The decision came on a 5-to-4 vote of the justices. There are supposedly four liberals and four conservatives and possibly one swing justice on the Court.

The big news was Neil Gorsuch, the conservative judge put on the Court by President Trump, had voted with the four liberals. His appointment is one of Trump’s proudest accomplishments, so the implication in some reports was that Gorsuch had surprisingly betrayed Trump.

All of this added up to major news in the conservative-liberal wars. “Gorsuch Sides With Liberal Justices,” trumpeted a Wall Street Journal headline.

The only problem is the case had little to do with ideology. The Supreme Court was struggling, as usual, to determine what the law is.

In 2015, the Court voted 8-1 that a catchall federal law defining a violent felony was so vague that it could not be used in criminal sentencing. In that case, merely carrying an illegal weapon did not necessarily threaten violence. Courts could not interpret the law to make it a violent act.

The decision was written by Justice Antonin Scalia, the conservative hero whose sudden death opened the way to Gorsuch’s appointment as his successor on the Court. All the liberal justices and all the conservatives but one agreed with Scalia.

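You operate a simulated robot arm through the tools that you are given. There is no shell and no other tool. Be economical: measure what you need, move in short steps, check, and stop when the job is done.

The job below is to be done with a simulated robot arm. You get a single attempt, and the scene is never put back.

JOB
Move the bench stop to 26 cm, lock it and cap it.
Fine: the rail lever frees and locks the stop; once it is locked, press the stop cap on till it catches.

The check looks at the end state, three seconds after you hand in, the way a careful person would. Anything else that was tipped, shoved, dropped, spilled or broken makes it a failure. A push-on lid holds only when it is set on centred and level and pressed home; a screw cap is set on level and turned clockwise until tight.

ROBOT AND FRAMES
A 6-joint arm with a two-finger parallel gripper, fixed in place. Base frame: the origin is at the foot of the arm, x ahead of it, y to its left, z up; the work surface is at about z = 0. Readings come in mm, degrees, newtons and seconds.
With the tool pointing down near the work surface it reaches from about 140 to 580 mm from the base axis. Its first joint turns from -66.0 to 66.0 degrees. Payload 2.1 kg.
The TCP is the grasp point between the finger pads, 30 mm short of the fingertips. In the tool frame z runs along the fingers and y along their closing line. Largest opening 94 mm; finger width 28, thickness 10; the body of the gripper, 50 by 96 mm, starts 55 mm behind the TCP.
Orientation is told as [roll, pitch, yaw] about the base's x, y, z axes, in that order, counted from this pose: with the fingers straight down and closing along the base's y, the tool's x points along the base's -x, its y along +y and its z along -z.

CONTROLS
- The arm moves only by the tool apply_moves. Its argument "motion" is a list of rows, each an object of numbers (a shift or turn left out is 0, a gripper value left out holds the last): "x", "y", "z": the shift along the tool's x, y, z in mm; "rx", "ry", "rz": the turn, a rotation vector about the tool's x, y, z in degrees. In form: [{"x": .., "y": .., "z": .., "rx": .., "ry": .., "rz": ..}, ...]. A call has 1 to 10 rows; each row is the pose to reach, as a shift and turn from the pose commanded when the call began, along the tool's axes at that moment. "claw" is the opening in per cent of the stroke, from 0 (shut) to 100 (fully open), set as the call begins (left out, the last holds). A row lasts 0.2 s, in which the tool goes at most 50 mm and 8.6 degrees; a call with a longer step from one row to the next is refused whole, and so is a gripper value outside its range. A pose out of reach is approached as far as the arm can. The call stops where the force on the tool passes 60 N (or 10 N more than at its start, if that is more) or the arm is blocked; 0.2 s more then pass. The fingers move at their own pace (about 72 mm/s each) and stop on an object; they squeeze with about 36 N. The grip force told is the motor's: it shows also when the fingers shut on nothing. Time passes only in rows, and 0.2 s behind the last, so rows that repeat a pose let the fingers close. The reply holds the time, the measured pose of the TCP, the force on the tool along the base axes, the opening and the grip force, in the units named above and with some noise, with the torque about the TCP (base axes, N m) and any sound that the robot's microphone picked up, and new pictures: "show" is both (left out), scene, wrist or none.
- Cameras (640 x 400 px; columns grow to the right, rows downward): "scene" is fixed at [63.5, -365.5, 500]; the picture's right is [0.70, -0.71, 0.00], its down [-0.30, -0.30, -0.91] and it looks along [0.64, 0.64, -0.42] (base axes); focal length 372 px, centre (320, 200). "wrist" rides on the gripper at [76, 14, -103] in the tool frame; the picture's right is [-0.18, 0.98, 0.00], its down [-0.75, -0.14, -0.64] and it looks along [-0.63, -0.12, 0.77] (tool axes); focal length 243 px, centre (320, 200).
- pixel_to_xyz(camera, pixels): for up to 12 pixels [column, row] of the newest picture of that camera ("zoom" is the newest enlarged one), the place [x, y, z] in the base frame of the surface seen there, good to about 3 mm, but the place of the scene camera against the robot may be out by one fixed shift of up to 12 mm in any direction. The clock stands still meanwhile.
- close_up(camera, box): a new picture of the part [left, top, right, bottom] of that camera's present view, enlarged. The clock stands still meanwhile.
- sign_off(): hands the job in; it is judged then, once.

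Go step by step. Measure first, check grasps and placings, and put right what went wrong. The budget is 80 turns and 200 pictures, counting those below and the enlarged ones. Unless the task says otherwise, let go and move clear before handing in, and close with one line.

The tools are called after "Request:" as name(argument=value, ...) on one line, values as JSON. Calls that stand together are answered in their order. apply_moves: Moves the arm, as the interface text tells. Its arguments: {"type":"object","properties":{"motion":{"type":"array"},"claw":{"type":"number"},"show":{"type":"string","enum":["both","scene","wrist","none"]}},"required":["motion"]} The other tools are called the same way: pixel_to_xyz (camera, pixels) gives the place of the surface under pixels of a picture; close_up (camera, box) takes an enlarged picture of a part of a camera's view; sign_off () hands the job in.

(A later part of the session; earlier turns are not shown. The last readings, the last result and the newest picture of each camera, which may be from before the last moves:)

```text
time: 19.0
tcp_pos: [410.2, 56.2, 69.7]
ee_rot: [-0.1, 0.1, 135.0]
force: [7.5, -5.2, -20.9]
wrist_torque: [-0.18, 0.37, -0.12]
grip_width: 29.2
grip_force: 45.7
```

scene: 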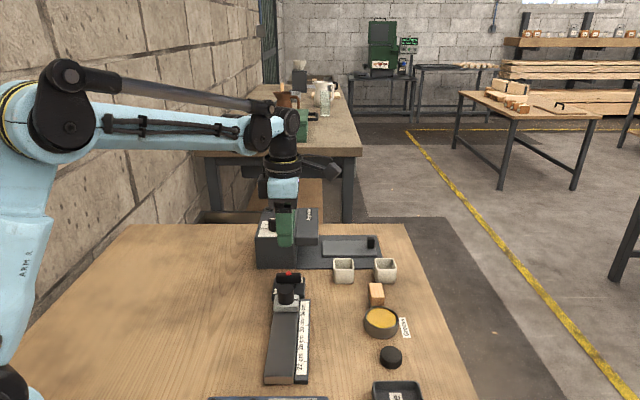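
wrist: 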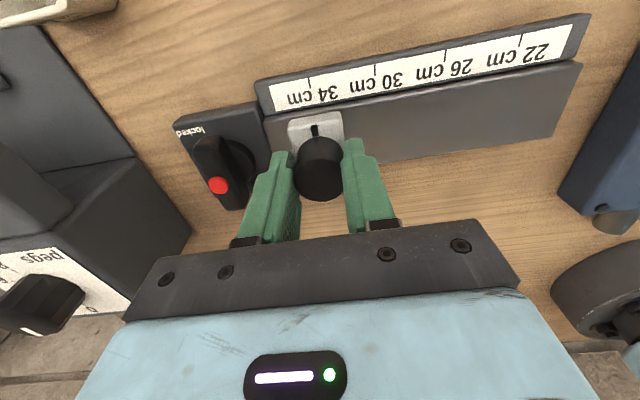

A week ago, the Court had a similar case. But this time, the language of the law was slightly different, and it did not relate to criminal punishment. The defendant could be thrown out of the country if he had threatened violence.

The four liberals found the law in this case was just about as unclear as in the previous case and the definition of violence too vague to apply. The sole dissenter in the first case kept to his view that neither wording was vague.

The minority in last week’s case thought the catchall language differed enough that this version was not unduly vague. The government argued that expulsion is not the same as being convicted of a crime, so the new language was good enough. One justice thought vagueness only mattered in criminal cases.

Gorsuch agreed with Scalia’s reasoning and said it should apply to civil as well as criminal matters. In other words, the new justice took the same position on vagueness as the conservative idol he replaced. He ended up agreeing with the liberals who stuck to Scalia’s previous decision.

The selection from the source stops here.